[Stored data]
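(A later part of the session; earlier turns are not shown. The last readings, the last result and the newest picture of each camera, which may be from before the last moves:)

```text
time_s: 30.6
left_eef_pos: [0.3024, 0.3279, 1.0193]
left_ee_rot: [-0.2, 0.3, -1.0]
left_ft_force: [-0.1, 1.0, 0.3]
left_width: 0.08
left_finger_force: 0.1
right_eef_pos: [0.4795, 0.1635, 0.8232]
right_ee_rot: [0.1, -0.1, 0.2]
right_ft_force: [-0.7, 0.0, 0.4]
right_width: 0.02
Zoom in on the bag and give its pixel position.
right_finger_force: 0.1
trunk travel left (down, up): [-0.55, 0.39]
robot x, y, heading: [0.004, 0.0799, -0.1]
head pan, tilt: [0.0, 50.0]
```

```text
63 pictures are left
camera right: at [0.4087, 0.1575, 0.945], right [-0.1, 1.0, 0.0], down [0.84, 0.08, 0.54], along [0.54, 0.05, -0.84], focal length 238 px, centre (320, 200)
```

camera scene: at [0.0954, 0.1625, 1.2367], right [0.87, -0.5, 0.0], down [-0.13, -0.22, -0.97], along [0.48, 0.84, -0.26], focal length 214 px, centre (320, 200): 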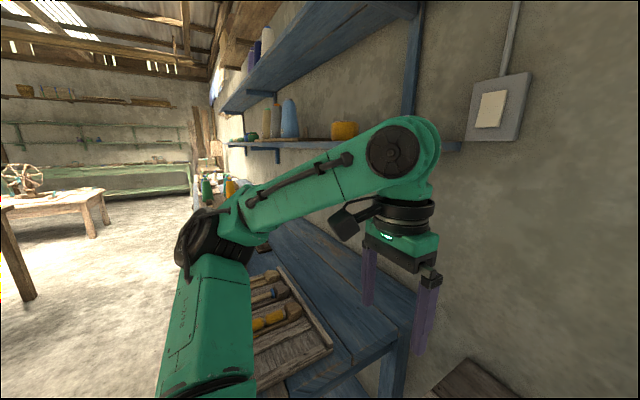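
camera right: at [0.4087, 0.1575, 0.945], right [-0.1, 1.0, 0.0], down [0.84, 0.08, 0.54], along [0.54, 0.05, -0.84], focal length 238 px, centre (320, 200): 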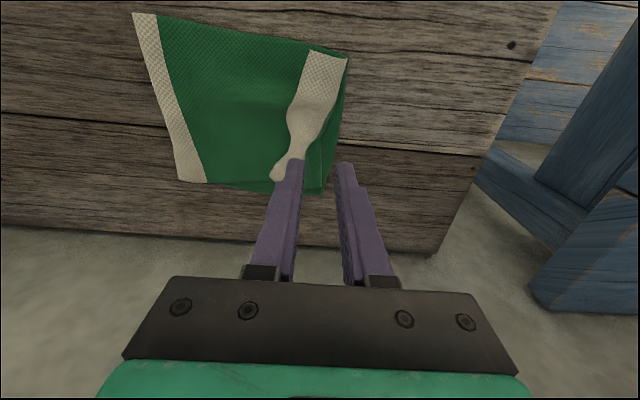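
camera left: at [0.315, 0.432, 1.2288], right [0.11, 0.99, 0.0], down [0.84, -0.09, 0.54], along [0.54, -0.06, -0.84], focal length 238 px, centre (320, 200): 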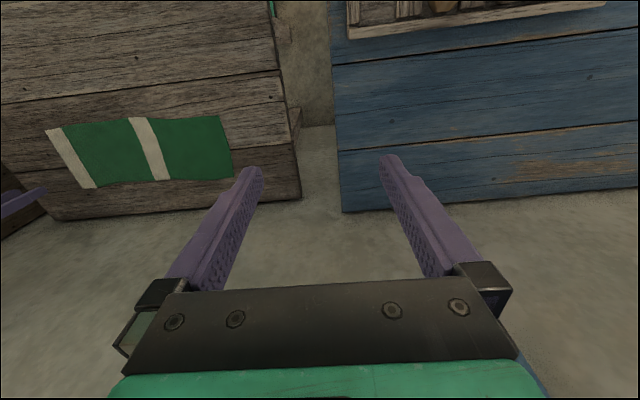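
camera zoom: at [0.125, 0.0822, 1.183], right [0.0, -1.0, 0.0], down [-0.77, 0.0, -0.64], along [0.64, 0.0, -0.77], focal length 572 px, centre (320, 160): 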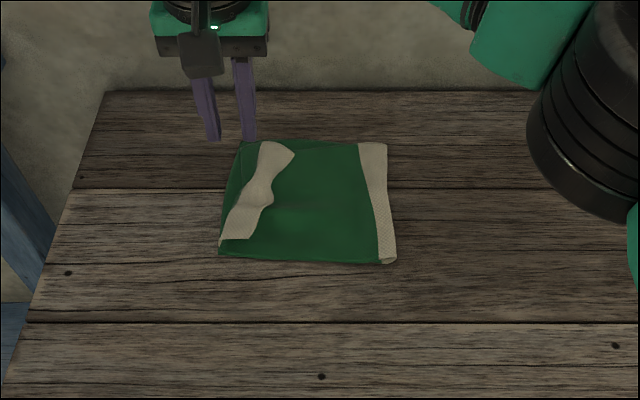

[What you should do]
Copy the listing in full and without alteration, omitting every picture.

[Solution to this task]
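(A later part of the session; earlier turns are not shown. The last readings, the last result and the newest picture of each camera, which may be from before the last moves:)

```text
time_s: 30.6
left_eef_pos: [0.3024, 0.3279, 1.0193]
left_ee_rot: [-0.2, 0.3, -1.0]
left_ft_force: [-0.1, 1.0, 0.3]
left_width: 0.08
left_finger_force: 0.1
right_eef_pos: [0.4795, 0.1635, 0.8232]
right_ee_rot: [0.1, -0.1, 0.2]
right_ft_force: [-0.7, 0.0, 0.4]
right_width: 0.02
Zoom in on the bag and give its pixel position.
right_finger_force: 0.1
trunk travel left (down, up): [-0.55, 0.39]
robot x, y, heading: [0.004, 0.0799, -0.1]
head pan, tilt: [0.0, 50.0]
```

```text
63 pictures are left
camera right: at [0.4087, 0.1575, 0.945], right [-0.1, 1.0, 0.0], down [0.84, 0.08, 0.54], along [0.54, 0.05, -0.84], focal length 238 px, centre (320, 200)
```

camera scene: at [0.0954, 0.1625, 1.2367], right [0.87, -0.5, 0.0], down [-0.13, -0.22, -0.97], along [0.48, 0.84, -0.26], focal length 214 px, centre (320, 200): 
camera right: at [0.4087, 0.1575, 0.945], right [-0.1, 1.0, 0.0], down [0.84, 0.08, 0.54], along [0.54, 0.05, -0.84], focal length 238 px, centre (320, 200): 
camera left: at [0.315, 0.432, 1.2288], right [0.11, 0.99, 0.0], down [0.84, -0.09, 0.54], along [0.54, -0.06, -0.84], focal length 238 px, centre (320, 200): 
camera zoom: at [0.125, 0.0822, 1.183], right [0.0, -1.0, 0.0], down [-0.77, 0.0, -0.64], along [0.64, 0.0, -0.77], focal length 572 px, centre (320, 160): 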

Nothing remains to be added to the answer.